#### [Quoted text]

--- Start ---

ASAP Corner - Film/TV

Gulkand: A Bloom of Love, Memory, and Matriarchy

Namrata


In a world saturated with hyperbole and heartbreak, Gulkand, the 2025 Marathi-language family comedy directed by Sachin Goswami and written by Sachin Mote, arrives as a tender, fragrant bloom — rooted in memory, nourished by companionship, and unfurling through the gentle tensions of intergenerational relationships. On the surface, it is a light-hearted family drama. Beneath that, it is a quiet revolution in storytelling, one that centres women not only as emotional anchors but as agents of clarity, dignity, and transformation.

Plotting the Unexpected

At the heart of Gulkand lies a deceptively simple premise: a young couple in love introduces their parents, only to discover that the boy’s father and the girl’s mother are former lovers. From this moment of dramatic irony unfurls a deeply engaging narrative that resists cliché at every turn. The film moves not with the urgency of conflict, but with the rhythm of reconciliation, between past and present, desire and duty, tradition, and evolution.

What makes the plot so compelling is not just its originality, but its emotional architecture. The screenplay is tight yet expansive, managing to feel intimate even as it speaks to broader social themes. The climax, a masterstroke of narrative timing, shifts the emotional gravity of the film without veering into melodrama.

--- End ---

#### [Provided data]
--- Start ---

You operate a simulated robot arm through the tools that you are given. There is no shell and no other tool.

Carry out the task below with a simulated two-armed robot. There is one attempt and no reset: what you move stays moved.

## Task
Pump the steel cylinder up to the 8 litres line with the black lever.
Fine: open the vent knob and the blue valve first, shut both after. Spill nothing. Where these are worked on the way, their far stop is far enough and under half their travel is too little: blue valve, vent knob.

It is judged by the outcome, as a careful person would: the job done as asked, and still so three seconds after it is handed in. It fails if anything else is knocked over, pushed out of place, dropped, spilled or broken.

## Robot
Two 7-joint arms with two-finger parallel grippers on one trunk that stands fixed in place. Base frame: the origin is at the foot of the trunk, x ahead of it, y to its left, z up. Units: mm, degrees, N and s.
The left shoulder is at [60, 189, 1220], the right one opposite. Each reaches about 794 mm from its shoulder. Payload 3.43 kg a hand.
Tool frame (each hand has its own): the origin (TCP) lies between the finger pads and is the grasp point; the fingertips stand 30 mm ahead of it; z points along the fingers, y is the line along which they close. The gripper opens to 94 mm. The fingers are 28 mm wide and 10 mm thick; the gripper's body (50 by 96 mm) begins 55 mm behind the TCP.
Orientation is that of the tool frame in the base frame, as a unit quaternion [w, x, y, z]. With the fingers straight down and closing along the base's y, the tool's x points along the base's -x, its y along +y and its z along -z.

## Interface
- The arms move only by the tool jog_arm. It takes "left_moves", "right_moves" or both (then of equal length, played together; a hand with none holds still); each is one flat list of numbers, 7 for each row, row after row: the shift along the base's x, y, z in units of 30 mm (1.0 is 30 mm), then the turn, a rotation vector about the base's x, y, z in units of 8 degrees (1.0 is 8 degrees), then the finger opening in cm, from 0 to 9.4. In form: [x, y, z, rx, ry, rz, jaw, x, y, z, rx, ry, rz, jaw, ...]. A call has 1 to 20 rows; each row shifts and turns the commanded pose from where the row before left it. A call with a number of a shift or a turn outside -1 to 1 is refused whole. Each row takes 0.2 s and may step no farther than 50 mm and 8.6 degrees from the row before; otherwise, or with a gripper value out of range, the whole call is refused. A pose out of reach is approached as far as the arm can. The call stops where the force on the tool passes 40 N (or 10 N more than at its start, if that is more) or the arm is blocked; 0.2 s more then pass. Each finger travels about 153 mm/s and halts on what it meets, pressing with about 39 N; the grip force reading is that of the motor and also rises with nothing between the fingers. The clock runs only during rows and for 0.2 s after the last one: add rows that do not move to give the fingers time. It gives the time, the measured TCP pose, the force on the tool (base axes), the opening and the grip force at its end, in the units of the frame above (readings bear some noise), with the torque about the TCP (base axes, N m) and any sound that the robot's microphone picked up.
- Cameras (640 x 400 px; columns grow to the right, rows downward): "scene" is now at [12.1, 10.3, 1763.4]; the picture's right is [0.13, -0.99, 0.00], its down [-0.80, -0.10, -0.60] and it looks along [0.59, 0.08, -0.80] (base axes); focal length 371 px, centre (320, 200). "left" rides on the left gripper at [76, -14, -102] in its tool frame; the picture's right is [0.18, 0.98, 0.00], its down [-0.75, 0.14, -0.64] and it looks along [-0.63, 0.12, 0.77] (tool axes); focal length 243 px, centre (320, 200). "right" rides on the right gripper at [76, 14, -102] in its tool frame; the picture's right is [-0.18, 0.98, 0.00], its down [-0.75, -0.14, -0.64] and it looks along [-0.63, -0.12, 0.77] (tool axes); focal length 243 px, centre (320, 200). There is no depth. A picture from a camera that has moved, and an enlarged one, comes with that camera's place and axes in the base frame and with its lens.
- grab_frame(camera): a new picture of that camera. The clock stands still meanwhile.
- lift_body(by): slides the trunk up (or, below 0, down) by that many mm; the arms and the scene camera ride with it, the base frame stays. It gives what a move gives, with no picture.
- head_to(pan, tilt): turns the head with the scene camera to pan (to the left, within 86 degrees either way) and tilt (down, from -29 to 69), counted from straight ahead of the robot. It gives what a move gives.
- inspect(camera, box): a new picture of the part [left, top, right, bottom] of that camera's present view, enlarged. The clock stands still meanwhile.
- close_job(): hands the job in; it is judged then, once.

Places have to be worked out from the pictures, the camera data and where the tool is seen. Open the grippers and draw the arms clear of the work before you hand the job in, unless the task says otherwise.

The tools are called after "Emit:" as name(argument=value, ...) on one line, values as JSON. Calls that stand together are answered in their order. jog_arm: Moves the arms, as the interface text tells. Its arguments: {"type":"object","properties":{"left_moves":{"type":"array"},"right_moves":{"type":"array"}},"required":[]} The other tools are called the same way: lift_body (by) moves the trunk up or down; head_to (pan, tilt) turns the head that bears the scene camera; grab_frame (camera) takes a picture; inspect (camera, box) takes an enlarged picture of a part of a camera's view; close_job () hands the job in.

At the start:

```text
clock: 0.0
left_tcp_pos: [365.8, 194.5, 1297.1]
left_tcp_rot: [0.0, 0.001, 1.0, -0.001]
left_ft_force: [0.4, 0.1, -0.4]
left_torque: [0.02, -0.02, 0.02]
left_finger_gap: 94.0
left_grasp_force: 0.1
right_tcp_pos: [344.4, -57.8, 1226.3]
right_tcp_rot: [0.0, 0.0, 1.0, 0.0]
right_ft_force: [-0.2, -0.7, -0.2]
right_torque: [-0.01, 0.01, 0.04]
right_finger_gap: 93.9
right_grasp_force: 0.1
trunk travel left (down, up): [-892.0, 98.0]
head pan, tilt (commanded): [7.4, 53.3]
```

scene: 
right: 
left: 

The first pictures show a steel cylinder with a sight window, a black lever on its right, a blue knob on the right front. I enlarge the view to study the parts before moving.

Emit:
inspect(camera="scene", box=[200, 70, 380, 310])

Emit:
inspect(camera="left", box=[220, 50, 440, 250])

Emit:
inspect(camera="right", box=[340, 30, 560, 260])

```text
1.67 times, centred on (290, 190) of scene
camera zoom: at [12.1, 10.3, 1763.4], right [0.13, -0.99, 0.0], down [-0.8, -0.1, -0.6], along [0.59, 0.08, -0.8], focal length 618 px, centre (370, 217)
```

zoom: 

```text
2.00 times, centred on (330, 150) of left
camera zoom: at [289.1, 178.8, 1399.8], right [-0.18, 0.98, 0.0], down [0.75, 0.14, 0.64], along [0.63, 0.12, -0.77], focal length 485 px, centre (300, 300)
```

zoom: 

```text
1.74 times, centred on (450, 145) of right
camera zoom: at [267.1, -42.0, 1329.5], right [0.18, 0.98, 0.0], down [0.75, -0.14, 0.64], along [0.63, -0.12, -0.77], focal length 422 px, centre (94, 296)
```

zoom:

--- End ---

#### [Complete the following]
1) Nothing but the lines from the line that contains "Orientation is that" through the line that contains "## Interface" should be given again, each exactly as it stands, both ends included.
2) Keep the quoted text going from its last sentence.

#### [Final answers]
1)
Orientation is that of the tool frame in the base frame, as a unit quaternion [w, x, y, z]. With the fingers straight down and closing along the base's y, the tool's x points along the base's -x, its y along +y and its z along -z.

## Interface

2)
A Stage of Women, by Women, for All

Esha Dey as Ragini Tai delivers a commanding performance as the nuanced, dignified, and quietly assertive mother of the groom. Sai Tamhankar is luminous and restrained as she becomes the embodiment of grace under pressure. Vanita Kharat’s portrayal of Dhone Bai is both hilarious and humane, while Sarvil Apte’s Nakul provides comic balance without ever devolving into caricature.

But perhaps the most striking performance comes from Samir Choughule who renders a male character that is open-hearted, emotionally accessible, and refreshingly not threatened by strong women. In contrast, Prasad Oak as Girish Mane embodies the nostalgia and quiet regret of a man who once loved, lost, and now learns to honour that love with respect.

What Gulkand achieves is rare in regional or even mainstream Indian cinema: it allows women to occupy space as people first — as mothers, friends, ex-lovers, leaders of families, and architects of emotional truth. The film does not romanticise women’s pain; it honours their clarity.

Marriage as Companionship, Not Contract

One of the film’s most profound achievements is its redefinition of marriage, not as a transactional contract or a romantic high point, but as a living, evolving companionship. Through its central characters, Gulkand gently asserts that lasting relationships require nurturing, communication, and mutual respect.

A particularly graceful narrative choice is that the ex-lovers do not rekindle their past. Instead, the woman is resolute and content as reaffirms her commitment to her marriage. It’s a powerful reminder that emotional closure doesn’t always mean reunion, and that true strength lies in tending to the life one has chosen with integrity and presence.

There’s a deeper message here: Marriage is not a fixed state, but a relationship one must keep returning to, with intention, care, and accountability. Love, in this sense, isn’t loud or performative. It is quiet, consistent, and built slowly over time. Like planting a seed on your wedding day, and watering it daily until it grows into a tree that offers shade, comfort, and strength as life unfolds.

Gulkand challenges the dominant, often patriarchal narratives of romance and presents marriage as a slow-growing tree, rooted in respect and watered by companionship. The story reminds us that in long-term partnerships, it is not love alone that sustains. It is shared language, mutual patience, and trust that become sheltering branches.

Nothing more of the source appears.